The opening track, “World Peace is None of Your Business,” details several atrocities committed by governments and informs the reader that “every time you vote you support the process.” Like the Old Man Yelling at a Cloud, in his age Morrissey seems to have become more blunt in his politics. That is most evident in his strongest political passion, animal rights, which inform several of the tracks here. “The Bullfighter Dies,” includes the lyrics “the bullfighter dies / and nobody cries / because everyone wants the bull to survive,” which seems especially lazy in contrast to other Moz lyrics, not simply for its obvious and approximate rhymes. Had “Cemetry Gates” been written this way, it would have went “I stole the words from Wilde / because his diction drives me wild.”
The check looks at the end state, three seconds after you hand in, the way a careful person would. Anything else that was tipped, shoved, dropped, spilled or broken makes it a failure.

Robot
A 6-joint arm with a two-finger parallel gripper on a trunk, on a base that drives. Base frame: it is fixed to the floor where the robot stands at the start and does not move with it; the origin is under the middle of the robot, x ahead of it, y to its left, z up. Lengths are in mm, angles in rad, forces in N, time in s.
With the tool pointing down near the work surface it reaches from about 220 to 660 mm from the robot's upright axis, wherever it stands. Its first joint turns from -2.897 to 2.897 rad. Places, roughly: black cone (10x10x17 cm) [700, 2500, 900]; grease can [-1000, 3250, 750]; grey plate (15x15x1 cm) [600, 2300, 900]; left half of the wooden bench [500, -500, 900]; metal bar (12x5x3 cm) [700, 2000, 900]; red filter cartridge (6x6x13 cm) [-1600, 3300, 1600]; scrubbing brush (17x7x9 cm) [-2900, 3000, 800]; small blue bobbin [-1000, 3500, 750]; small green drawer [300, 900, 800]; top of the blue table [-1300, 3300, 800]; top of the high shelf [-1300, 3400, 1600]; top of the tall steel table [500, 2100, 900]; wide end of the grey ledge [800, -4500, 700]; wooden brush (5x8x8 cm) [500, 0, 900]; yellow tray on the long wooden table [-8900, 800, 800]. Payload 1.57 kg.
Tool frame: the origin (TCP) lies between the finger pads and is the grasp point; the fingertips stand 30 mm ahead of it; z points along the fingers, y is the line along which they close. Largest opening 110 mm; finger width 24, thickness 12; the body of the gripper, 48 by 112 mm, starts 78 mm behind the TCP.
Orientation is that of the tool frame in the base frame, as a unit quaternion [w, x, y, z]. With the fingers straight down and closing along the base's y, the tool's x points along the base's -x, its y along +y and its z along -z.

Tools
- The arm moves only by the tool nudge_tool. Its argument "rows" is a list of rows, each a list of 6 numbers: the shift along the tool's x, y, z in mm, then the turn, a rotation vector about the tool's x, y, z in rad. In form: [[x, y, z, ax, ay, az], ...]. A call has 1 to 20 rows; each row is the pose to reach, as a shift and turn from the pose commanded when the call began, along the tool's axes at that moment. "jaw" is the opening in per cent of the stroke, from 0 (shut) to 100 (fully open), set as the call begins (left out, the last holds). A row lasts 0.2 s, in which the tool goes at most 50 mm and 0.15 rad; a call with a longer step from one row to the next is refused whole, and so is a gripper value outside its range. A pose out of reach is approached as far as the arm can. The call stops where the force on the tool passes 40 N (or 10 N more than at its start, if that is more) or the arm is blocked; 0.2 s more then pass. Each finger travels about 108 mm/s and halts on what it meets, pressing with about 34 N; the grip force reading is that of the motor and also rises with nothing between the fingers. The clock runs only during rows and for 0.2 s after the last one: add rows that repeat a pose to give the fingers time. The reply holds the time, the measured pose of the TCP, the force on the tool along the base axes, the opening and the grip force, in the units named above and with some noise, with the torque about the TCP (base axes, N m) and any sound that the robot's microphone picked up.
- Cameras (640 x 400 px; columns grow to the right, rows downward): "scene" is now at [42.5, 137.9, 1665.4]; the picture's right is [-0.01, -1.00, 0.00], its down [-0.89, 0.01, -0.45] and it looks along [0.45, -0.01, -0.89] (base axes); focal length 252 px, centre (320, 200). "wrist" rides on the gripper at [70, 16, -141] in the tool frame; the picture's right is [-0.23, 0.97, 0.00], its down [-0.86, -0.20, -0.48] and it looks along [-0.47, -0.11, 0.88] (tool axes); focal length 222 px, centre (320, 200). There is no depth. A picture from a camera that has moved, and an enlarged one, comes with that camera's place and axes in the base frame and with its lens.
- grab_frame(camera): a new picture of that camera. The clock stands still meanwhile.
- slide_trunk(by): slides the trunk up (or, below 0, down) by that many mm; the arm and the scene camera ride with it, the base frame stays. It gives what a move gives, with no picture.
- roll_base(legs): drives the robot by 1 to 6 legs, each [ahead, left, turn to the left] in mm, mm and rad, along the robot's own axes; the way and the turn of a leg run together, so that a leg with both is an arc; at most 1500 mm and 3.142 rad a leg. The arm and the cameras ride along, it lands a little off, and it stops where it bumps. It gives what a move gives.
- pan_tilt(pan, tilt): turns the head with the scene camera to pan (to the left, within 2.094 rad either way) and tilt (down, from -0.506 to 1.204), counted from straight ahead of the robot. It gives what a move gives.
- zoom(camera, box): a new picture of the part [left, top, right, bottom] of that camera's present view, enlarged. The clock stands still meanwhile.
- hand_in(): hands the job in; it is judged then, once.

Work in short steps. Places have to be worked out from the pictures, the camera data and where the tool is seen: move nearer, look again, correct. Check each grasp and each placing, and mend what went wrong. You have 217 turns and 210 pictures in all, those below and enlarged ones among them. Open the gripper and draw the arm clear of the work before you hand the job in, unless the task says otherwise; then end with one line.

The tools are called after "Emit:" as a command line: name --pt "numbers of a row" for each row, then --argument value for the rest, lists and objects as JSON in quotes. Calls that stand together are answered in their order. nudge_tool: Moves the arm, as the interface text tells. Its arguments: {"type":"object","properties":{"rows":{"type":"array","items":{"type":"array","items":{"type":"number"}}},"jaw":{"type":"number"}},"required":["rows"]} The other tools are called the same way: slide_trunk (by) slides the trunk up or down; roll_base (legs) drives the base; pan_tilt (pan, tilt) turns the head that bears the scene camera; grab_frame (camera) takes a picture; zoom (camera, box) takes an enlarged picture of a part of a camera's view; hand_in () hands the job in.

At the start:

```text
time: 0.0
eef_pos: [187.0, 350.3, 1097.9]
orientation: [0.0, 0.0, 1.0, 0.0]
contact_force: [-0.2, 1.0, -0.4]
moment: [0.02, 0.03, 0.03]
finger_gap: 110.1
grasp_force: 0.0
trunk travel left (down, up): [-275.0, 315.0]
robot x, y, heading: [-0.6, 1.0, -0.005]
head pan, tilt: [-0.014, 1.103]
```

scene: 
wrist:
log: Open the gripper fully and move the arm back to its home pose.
More than just lyrically, the sense of play from Morrissey’s utterances seem more absent here than before. The groaning, altering, yodeling, sarcasm and interjections are largely abandoned on this record. That is, the “staged ineptitude” of his singing is gone, in favour of a more straightforward singing style (matching the straightforward, modern rock production.) Hopps provides the “sacrificial” nature that Morrissey sings the words “live or die” on “ Heaven Knows I’m Miserable Now,” in contrast to how the rest of the lyrics are sung. The melisma-by-way-of-yodelling that is a signature way in which Morrissey has sung (think “what difference does it may-ay-ayyyke”) is almost completely absent. Both lyrically and in performance, a consistent trend on this album is a shying away from a sense of play or camp and towards the literal voice which he has rejected so often in the past.
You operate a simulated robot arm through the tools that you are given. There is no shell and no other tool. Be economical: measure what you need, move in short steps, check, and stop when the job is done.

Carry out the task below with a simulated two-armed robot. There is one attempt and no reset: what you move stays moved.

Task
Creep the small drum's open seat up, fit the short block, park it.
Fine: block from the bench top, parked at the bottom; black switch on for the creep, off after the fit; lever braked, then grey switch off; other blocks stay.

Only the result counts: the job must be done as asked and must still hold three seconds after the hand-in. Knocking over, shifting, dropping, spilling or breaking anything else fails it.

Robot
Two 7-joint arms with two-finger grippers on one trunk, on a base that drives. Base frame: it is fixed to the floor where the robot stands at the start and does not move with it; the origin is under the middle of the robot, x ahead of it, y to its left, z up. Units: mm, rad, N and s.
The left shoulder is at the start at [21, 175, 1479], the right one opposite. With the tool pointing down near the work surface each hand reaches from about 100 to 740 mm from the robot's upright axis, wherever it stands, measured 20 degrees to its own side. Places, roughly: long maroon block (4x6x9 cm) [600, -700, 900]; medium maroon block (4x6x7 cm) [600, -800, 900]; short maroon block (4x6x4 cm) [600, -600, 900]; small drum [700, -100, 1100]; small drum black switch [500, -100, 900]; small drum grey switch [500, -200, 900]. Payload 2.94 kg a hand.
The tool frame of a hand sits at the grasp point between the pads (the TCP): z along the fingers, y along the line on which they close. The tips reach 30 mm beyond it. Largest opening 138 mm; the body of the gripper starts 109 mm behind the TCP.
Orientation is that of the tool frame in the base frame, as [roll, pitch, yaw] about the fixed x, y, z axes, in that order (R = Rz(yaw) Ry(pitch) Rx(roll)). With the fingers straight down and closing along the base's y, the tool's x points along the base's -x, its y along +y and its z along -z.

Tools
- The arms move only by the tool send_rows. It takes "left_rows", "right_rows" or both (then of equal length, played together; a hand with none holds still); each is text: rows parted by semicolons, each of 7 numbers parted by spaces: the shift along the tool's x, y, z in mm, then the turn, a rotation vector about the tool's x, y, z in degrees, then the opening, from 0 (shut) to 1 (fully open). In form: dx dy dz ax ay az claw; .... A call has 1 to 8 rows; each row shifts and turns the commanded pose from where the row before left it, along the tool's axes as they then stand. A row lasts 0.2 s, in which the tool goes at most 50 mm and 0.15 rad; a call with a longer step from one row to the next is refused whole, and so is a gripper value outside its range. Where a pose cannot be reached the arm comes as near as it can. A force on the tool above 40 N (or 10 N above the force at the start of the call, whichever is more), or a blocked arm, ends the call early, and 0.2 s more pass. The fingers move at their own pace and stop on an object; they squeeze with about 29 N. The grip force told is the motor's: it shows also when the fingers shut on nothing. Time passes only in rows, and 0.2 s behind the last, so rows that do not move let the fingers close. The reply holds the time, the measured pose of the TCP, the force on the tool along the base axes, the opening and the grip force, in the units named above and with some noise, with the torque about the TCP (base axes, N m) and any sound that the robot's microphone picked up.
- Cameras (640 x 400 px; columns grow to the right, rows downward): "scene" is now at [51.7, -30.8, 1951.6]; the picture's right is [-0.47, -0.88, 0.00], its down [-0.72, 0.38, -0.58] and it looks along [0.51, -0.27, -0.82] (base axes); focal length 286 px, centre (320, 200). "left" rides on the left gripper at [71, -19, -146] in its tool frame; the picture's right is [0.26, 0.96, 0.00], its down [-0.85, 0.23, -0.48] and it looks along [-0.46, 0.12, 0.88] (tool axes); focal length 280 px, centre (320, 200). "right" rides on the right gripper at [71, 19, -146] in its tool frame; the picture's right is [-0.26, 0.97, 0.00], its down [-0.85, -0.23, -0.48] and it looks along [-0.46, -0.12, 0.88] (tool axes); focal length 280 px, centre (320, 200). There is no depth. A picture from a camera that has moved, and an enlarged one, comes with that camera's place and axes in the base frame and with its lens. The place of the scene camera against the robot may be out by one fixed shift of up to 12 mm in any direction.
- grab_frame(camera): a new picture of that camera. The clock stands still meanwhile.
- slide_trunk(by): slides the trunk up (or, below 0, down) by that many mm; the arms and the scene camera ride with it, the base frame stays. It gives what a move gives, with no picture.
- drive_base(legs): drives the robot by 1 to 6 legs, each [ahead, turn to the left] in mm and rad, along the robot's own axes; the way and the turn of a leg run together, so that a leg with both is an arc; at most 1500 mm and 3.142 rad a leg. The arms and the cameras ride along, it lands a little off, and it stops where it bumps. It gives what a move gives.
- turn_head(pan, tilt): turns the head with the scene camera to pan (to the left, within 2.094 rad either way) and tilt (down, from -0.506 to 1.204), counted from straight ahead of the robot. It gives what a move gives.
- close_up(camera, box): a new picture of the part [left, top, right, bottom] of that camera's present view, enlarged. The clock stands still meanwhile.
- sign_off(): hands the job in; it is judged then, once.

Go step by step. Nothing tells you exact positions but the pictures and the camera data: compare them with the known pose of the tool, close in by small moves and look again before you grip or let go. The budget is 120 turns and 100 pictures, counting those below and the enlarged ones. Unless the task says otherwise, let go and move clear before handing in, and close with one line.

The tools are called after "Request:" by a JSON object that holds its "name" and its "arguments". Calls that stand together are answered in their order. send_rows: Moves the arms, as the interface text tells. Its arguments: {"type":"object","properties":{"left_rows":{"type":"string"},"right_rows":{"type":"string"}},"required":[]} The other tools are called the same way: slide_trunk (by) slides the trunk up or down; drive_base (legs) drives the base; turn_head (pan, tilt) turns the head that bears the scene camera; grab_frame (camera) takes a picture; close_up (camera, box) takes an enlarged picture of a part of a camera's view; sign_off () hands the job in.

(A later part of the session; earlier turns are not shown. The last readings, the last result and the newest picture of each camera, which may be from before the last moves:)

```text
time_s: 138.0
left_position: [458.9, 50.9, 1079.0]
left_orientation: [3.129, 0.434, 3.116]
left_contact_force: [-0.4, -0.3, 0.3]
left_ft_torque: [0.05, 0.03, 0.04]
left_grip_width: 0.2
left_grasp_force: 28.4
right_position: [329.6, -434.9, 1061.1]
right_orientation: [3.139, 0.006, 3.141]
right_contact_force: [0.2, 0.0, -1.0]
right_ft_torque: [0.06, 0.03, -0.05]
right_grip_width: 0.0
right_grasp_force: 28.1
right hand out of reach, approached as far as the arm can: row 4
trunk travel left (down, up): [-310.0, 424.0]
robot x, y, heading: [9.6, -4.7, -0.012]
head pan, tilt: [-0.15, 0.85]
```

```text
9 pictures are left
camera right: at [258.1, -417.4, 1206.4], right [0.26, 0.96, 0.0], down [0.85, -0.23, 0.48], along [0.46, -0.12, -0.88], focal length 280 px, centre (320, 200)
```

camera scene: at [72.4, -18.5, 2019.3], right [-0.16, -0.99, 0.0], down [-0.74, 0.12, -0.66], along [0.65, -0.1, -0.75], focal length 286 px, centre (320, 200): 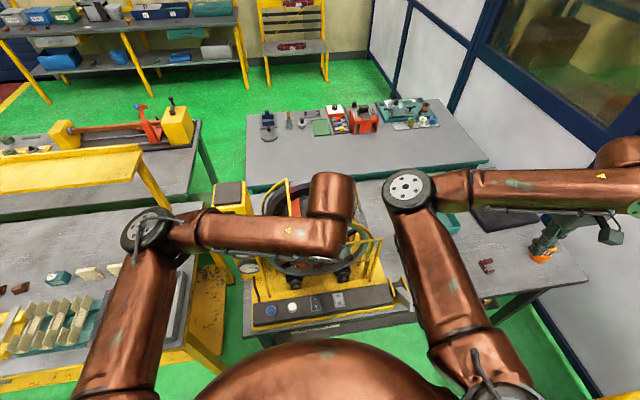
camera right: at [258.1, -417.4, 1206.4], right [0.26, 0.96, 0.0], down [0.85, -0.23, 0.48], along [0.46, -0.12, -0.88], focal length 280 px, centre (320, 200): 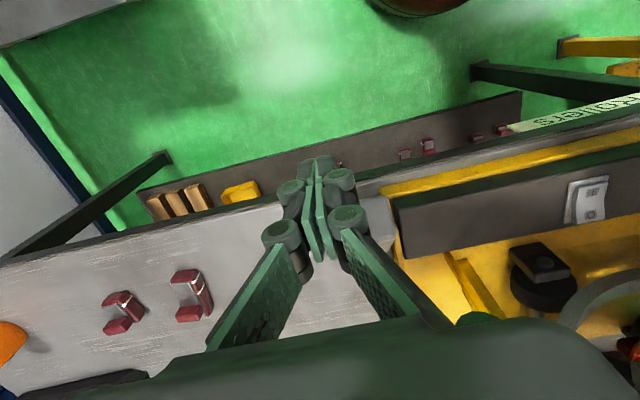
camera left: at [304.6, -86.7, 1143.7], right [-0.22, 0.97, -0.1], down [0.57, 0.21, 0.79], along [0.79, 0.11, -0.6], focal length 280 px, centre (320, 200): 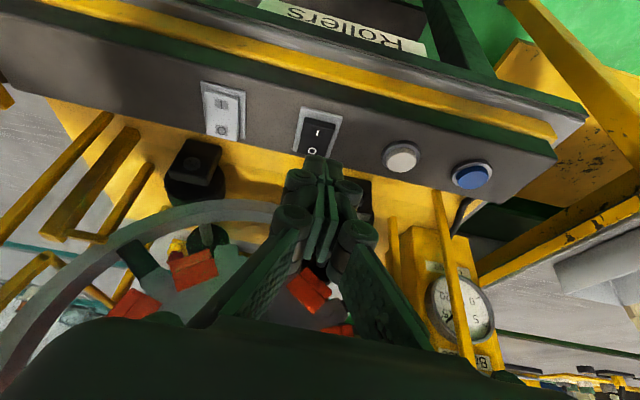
This too is perhaps in line with critical evaluations of Morrissey. Hopps notes that “writing about Morrissey feels a little like Monty Python’s ‘Spanish Inquisition’ sketch, as one is forever having to back up and begin again to take in some additional, often contradictory perspective.” And so it may be that the Morrissey of 2014 isn’t so interested in the projection of a character that he has been presenting in the past. Largely, the Morrissey that we all know and many love is a finely honed series of idiosyncrasies through the lens of a playful spirit. The Stephen Patrick of World Peace is None of Your Business is not Morrissey, or at least the Morrissey we have always loved. Which perhaps makes it the most Morrissey album of all.